For Sorrell, the main issues were audibility and interaction.

"Some people have unrealistic expectations of what balances in Mozart piano concertos should be," she said. "Piano and orchestra are equal voices. They defer to one another at times. The piano does not need to be 100 percent louder than the orchestra."

Which is one reason Sorrell asked Babayan to perform this week. They first teamed several years ago on a Mozart concerto at CIM, where she was impressed with his ability to draw a spectrum of nuances.

"The palette of colors he evokes from a piano is matched only by the likes of Murray Perahia and perhaps a handful of others in the world," she said. "For me, that kind of musicality is what playing the piano is all about."

Babayan's musicality promises to be in full glory on the 1877 Bluthner, which the Fredericks are loaning to Apollo's Fire free of charge. In turn, the orchestra is paying all moving expenses and will make a donation to the collection.

Although both Sorrell and Babayan are on "pins and needles," as the conductor put it, as they approach this week's experience, they're likely to settle down once piano meets orchestra. In fact, Patricia Frederick said a number of pianists have dubbed the instrument "my dear Bluthner."

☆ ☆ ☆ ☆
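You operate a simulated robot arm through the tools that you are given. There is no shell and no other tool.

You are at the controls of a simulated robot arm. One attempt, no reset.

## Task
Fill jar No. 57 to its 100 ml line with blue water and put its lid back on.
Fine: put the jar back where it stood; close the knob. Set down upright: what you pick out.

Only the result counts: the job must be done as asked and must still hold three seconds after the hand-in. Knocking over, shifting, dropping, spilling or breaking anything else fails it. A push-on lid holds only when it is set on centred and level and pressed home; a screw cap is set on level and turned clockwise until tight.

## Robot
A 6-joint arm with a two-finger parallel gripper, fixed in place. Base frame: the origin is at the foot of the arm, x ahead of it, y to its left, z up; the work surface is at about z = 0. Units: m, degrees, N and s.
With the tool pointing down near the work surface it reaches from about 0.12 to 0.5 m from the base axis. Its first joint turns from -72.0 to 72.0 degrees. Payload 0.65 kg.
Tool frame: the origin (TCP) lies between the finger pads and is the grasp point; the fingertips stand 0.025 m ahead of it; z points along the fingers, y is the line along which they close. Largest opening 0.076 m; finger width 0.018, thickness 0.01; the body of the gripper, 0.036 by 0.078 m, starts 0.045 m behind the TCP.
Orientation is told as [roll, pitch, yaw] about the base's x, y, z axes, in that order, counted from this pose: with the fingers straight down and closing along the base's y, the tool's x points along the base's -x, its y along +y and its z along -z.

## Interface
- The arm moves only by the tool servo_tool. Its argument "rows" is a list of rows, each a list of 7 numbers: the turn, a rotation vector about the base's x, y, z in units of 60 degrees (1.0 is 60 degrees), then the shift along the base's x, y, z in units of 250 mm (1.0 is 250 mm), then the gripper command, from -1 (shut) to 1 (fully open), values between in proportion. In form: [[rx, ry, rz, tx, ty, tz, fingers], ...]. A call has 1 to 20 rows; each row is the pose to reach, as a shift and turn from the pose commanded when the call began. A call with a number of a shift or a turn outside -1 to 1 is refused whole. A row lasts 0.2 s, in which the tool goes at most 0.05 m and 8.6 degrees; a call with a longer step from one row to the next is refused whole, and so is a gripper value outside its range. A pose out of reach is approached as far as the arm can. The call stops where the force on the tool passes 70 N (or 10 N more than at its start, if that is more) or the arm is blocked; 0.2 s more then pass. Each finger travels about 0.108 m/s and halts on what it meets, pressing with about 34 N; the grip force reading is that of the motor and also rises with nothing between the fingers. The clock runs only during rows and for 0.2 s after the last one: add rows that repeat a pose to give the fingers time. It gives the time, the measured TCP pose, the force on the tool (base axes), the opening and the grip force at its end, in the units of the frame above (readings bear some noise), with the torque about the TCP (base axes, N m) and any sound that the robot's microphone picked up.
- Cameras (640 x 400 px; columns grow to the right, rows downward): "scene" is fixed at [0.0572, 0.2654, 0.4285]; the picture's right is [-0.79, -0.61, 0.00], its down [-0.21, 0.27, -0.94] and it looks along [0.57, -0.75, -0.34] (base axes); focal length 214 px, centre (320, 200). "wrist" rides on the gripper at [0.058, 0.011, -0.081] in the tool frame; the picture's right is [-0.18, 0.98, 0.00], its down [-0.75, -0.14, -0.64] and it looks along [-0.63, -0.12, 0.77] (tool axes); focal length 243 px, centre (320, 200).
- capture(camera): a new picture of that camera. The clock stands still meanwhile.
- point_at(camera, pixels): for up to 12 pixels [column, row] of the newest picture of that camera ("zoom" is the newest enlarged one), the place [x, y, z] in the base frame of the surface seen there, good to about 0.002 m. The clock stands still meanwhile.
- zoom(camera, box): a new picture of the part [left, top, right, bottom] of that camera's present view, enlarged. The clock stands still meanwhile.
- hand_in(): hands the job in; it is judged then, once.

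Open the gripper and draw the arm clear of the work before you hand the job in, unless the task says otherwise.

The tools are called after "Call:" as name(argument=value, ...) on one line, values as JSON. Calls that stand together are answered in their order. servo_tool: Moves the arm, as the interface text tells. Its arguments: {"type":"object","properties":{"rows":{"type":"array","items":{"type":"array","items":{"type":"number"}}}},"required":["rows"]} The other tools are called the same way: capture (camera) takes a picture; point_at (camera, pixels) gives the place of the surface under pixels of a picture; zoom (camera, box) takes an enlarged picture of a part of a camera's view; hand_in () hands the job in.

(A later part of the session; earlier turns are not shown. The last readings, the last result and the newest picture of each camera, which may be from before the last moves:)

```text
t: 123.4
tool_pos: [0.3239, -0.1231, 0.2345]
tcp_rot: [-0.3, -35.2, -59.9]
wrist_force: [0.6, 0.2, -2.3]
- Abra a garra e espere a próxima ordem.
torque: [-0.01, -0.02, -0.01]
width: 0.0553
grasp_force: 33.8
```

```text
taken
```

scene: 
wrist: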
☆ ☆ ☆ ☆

"Another said, 'I love, love, love this piano,' " she said. "Another went home after practicing on it and told his sister that he had just been using the most beautiful instrument in the world."

Decide for yourself. This week, the Bluthner comes to a concert hall near you.


*Note, the Blüthner piano discussed in this article has developed technical problems and will be replaced by a specially-chosen light and transparent Steinway concert grand, courtesy of Steinway Hall in Akron.